> [What you need to do]
Your task is to copy the listing exactly. Drop any pictures from the copy. Return a JSON list in which every string is one line; blank lines are skipped.

====== Dataset excerpt

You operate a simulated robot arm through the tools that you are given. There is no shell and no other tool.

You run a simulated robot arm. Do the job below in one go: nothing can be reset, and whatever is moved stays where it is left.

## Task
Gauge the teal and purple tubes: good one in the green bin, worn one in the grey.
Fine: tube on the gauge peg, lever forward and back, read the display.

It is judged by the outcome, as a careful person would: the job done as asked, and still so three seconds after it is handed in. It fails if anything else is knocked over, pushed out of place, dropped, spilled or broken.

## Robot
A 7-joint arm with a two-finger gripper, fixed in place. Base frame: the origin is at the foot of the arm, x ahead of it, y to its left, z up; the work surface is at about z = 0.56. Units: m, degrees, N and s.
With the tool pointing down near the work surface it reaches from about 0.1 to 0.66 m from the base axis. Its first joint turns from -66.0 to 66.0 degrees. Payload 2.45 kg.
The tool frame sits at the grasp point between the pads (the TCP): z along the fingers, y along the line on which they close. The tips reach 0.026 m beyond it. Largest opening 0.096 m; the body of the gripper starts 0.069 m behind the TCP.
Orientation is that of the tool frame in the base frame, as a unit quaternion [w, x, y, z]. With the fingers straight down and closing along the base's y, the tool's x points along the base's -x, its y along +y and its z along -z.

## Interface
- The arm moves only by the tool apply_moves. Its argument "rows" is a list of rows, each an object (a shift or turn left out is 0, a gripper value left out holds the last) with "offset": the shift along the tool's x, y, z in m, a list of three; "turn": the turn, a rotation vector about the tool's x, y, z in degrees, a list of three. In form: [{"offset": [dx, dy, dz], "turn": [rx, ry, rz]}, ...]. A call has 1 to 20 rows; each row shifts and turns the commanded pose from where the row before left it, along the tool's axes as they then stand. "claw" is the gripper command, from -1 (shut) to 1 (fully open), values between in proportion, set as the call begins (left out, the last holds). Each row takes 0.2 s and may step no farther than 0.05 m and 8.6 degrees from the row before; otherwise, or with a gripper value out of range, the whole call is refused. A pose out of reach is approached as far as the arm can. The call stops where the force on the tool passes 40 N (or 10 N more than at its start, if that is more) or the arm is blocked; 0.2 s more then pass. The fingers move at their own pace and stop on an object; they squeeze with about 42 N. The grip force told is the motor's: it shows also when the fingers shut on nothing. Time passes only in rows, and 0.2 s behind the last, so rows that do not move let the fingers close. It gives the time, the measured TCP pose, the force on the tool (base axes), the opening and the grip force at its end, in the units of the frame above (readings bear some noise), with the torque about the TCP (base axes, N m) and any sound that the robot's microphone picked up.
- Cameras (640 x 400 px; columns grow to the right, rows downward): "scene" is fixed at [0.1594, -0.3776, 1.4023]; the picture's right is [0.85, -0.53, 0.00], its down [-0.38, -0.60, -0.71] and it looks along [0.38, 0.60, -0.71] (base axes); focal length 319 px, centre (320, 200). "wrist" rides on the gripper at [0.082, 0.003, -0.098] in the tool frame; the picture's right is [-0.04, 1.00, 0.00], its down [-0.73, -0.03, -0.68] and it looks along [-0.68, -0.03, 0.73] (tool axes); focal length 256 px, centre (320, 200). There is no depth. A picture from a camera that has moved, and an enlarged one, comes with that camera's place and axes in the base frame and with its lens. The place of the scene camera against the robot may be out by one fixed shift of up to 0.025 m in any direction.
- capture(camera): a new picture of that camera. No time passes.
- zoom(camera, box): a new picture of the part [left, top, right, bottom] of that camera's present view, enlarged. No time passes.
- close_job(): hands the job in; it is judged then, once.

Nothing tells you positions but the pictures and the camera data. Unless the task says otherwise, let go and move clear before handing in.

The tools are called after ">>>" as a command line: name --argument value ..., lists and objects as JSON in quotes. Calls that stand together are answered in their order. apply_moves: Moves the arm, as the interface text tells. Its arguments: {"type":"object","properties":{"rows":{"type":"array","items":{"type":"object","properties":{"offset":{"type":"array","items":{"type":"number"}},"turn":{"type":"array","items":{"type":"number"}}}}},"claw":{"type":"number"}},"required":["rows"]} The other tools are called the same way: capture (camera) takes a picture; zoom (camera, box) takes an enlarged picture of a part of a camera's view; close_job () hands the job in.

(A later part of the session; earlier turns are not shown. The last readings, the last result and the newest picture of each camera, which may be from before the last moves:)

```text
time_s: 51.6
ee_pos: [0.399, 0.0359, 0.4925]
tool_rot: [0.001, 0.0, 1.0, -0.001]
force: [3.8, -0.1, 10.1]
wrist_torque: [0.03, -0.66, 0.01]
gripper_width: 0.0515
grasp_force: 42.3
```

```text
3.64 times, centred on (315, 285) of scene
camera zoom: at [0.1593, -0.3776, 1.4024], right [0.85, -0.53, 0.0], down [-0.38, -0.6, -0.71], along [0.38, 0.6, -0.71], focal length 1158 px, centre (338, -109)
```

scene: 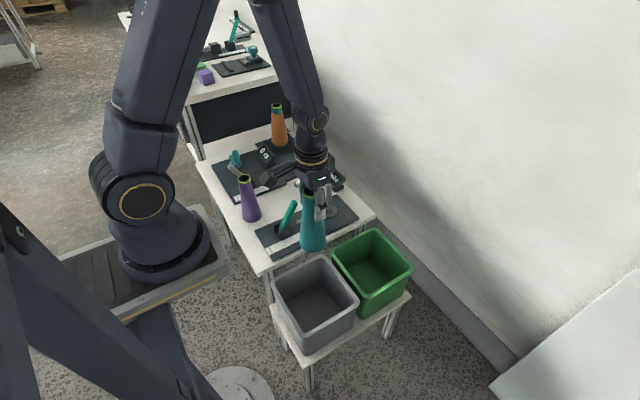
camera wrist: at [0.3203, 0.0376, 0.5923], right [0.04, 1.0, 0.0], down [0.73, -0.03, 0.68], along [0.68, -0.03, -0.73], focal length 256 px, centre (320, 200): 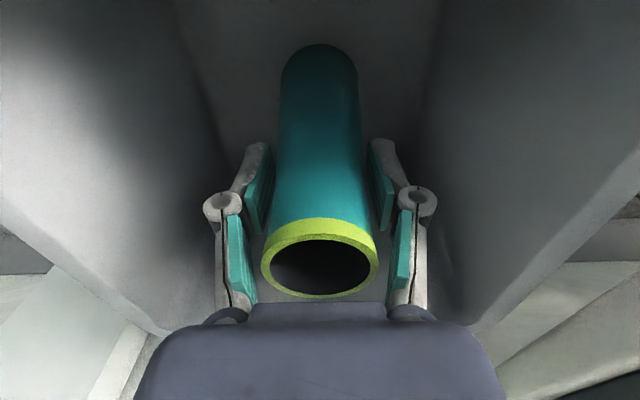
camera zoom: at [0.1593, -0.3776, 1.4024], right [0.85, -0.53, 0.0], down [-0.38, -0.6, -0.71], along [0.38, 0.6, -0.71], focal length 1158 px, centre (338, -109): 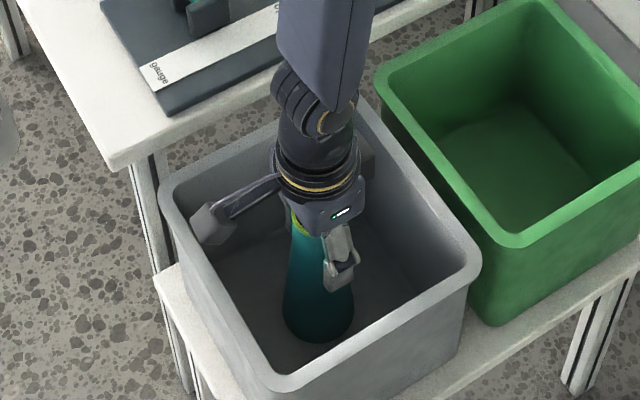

============

> [Final result]
[
  "You operate a simulated robot arm through the tools that you are given. There is no shell and no other tool.",
  "You run a simulated robot arm. Do the job below in one go: nothing can be reset, and whatever is moved stays where it is left.",
  "## Task",
  "Gauge the teal and purple tubes: good one in the green bin, worn one in the grey.",
  "Fine: tube on the gauge peg, lever forward and back, read the display.",
  "It is judged by the outcome, as a careful person would: the job done as asked, and still so three seconds after it is handed in. It fails if anything else is knocked over, pushed out of place, dropped, spilled or broken.",
  "## Robot",
  "A 7-joint arm with a two-finger gripper, fixed in place. Base frame: the origin is at the foot of the arm, x ahead of it, y to its left, z up; the work surface is at about z = 0.56. Units: m, degrees, N and s.",
  "With the tool pointing down near the work surface it reaches from about 0.1 to 0.66 m from the base axis. Its first joint turns from -66.0 to 66.0 degrees. Payload 2.45 kg.",
  "The tool frame sits at the grasp point between the pads (the TCP): z along the fingers, y along the line on which they close. The tips reach 0.026 m beyond it. Largest opening 0.096 m; the body of the gripper starts 0.069 m behind the TCP.",
  "Orientation is that of the tool frame in the base frame, as a unit quaternion [w, x, y, z]. With the fingers straight down and closing along the base's y, the tool's x points along the base's -x, its y along +y and its z along -z.",
  "## Interface",
  "- The arm moves only by the tool apply_moves. Its argument \"rows\" is a list of rows, each an object (a shift or turn left out is 0, a gripper value left out holds the last) with \"offset\": the shift along the tool's x, y, z in m, a list of three; \"turn\": the turn, a rotation vector about the tool's x, y, z in degrees, a list of three. In form: [{\"offset\": [dx, dy, dz], \"turn\": [rx, ry, rz]}, ...]. A call has 1 to 20 rows; each row shifts and turns the commanded pose from where the row before left it, along the tool's axes as they then stand. \"claw\" is the gripper command, from -1 (shut) to 1 (fully open), values between in proportion, set as the call begins (left out, the last holds). Each row takes 0.2 s and may step no farther than 0.05 m and 8.6 degrees from the row before; otherwise, or with a gripper value out of range, the whole call is refused. A pose out of reach is approached as far as the arm can. The call stops where the force on the tool passes 40 N (or 10 N more than at its start, if that is more) or the arm is blocked; 0.2 s more then pass. The fingers move at their own pace and stop on an object; they squeeze with about 42 N. The grip force told is the motor's: it shows also when the fingers shut on nothing. Time passes only in rows, and 0.2 s behind the last, so rows that do not move let the fingers close. It gives the time, the measured TCP pose, the force on the tool (base axes), the opening and the grip force at its end, in the units of the frame above (readings bear some noise), with the torque about the TCP (base axes, N m) and any sound that the robot's microphone picked up.",
  "- Cameras (640 x 400 px; columns grow to the right, rows downward): \"scene\" is fixed at [0.1594, -0.3776, 1.4023]; the picture's right is [0.85, -0.53, 0.00], its down [-0.38, -0.60, -0.71] and it looks along [0.38, 0.60, -0.71] (base axes); focal length 319 px, centre (320, 200). \"wrist\" rides on the gripper at [0.082, 0.003, -0.098] in the tool frame; the picture's right is [-0.04, 1.00, 0.00], its down [-0.73, -0.03, -0.68] and it looks along [-0.68, -0.03, 0.73] (tool axes); focal length 256 px, centre (320, 200). There is no depth. A picture from a camera that has moved, and an enlarged one, comes with that camera's place and axes in the base frame and with its lens. The place of the scene camera against the robot may be out by one fixed shift of up to 0.025 m in any direction.",
  "- capture(camera): a new picture of that camera. No time passes.",
  "- zoom(camera, box): a new picture of the part [left, top, right, bottom] of that camera's present view, enlarged. No time passes.",
  "- close_job(): hands the job in; it is judged then, once.",
  "Nothing tells you positions but the pictures and the camera data. Unless the task says otherwise, let go and move clear before handing in.",
  "The tools are called after \">>>\" as a command line: name --argument value ..., lists and objects as JSON in quotes. Calls that stand together are answered in their order. apply_moves: Moves the arm, as the interface text tells. Its arguments: {\"type\":\"object\",\"properties\":{\"rows\":{\"type\":\"array\",\"items\":{\"type\":\"object\",\"properties\":{\"offset\":{\"type\":\"array\",\"items\":{\"type\":\"number\"}},\"turn\":{\"type\":\"array\",\"items\":{\"type\":\"number\"}}}}},\"claw\":{\"type\":\"number\"}},\"required\":[\"rows\"]} The other tools are called the same way: capture (camera) takes a picture; zoom (camera, box) takes an enlarged picture of a part of a camera's view; close_job () hands the job in.",
  "(A later part of the session; earlier turns are not shown. The last readings, the last result and the newest picture of each camera, which may be from before the last moves:)",
  "```text",
  "time_s: 51.6",
  "ee_pos: [0.399, 0.0359, 0.4925]",
  "tool_rot: [0.001, 0.0, 1.0, -0.001]",
  "force: [3.8, -0.1, 10.1]",
  "wrist_torque: [0.03, -0.66, 0.01]",
  "gripper_width: 0.0515",
  "grasp_force: 42.3",
  "```",
  "```text",
  "3.64 times, centred on (315, 285) of scene",
  "camera zoom: at [0.1593, -0.3776, 1.4024], right [0.85, -0.53, 0.0], down [-0.38, -0.6, -0.71], along [0.38, 0.6, -0.71], focal length 1158 px, centre (338, -109)",
  "```",
  "scene: ",
  "camera wrist: at [0.3203, 0.0376, 0.5923], right [0.04, 1.0, 0.0], down [0.73, -0.03, 0.68], along [0.68, -0.03, -0.73], focal length 256 px, centre (320, 200): ",
  "camera zoom: at [0.1593, -0.3776, 1.4024], right [0.85, -0.53, 0.0], down [-0.38, -0.6, -0.71], along [0.38, 0.6, -0.71], focal length 1158 px, centre (338, -109): "
]